Praktisch ist die Essensmarke ein verwaltungstechnisches Gräuel und ein steuerrechtlicher Skandal in der Grössenordnung von Watergate!
Dass der Verwaltungsaufwand zur Zuteilung und Abrechnung von Essensmarken bei ca. 600% des Nutzwertes liegt, habe ich früher schon mal erwähnt. Nun gut, was soll's! Es gibt schliesslich noch andere Arten der überflüssigen Arbeitsbeschaffung, z.B. CSU-Landtagsabgeordnete!

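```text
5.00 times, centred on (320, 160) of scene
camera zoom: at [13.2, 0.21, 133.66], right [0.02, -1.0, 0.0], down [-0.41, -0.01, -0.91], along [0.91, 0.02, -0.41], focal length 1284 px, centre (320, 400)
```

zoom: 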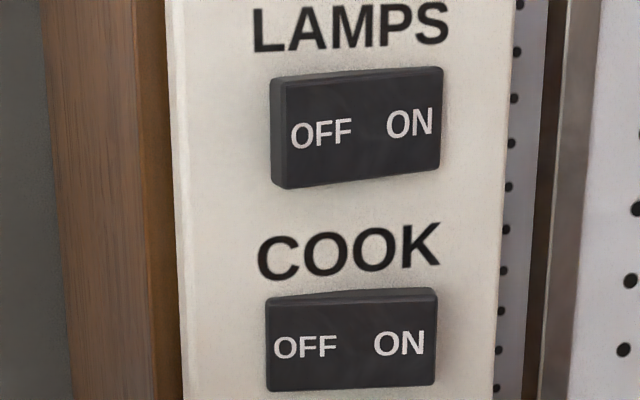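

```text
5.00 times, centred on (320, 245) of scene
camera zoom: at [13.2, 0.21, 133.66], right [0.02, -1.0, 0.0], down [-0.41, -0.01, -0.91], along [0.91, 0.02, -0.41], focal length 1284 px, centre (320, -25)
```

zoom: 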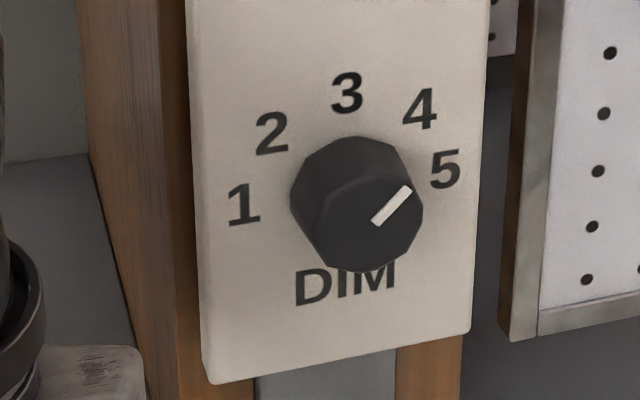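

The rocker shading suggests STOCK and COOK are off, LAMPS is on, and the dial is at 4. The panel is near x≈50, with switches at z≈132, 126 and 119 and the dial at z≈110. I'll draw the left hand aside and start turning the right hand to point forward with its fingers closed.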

Aber dass Essensmarken ausserdem auch noch ein schamloses Werkzeug zur Steuerhinterziehung darstellen, das wissen die braven und gesetzestreuen Uni-Bediensteten erst seit heute!
Mit hochoffiziellem Rundschreiben lässt der oberste Finanzchef der Uni nämlich allen Lohnsklaven mitteilen, dass es nunmehr nach jahrelangen Auseinandersetzungen mit dem Finanzamt München 19 offiziell und amtlich sei: Jeder, der seine Essensmarken gebrauchswidrig in den Umlauf bringt, sprich, etwa mit Essensmarken seine LKS (Brötchen mit Fleischkäse) bezahlt, begeht staatszersetzende Steuerhinterziehung. Weil, wie uns das Finanzreferat auf einer ganzen Seite hochgestochenen Amtsdeutschs beLEERt, es sich bei dem Essenszuschuss von einer Mark pro Tag in den meisten Fällen um einen geldwerten Vorteil handele, der natürlich versteuert werden müsse. Deshalb sei es von monumentaler Bedeutung, dass von nun an mit den Essensmarken genau nach den Vorschriften des Steuerrechts zu verfahren sei; dies heisst insbesondere, dass an jedem Arbeitstag nur genau 1 Essensmarke - und zwar zum Mittagessen! - eingelöst werden dürfe, und auch nur dann, wenn der Gesamtbetrag des Verzehrs DM 4,68 überschreite. Ausserdem sei der Erwerb von Alkoholika oder Rauchwaren und überhaupt von allen Dingen, die nicht als unmittelbar verzehrbares Mittagessen interpretiert werden können, von der Bezuschussung durch Essensmarken vollkommen ausgeschlossen!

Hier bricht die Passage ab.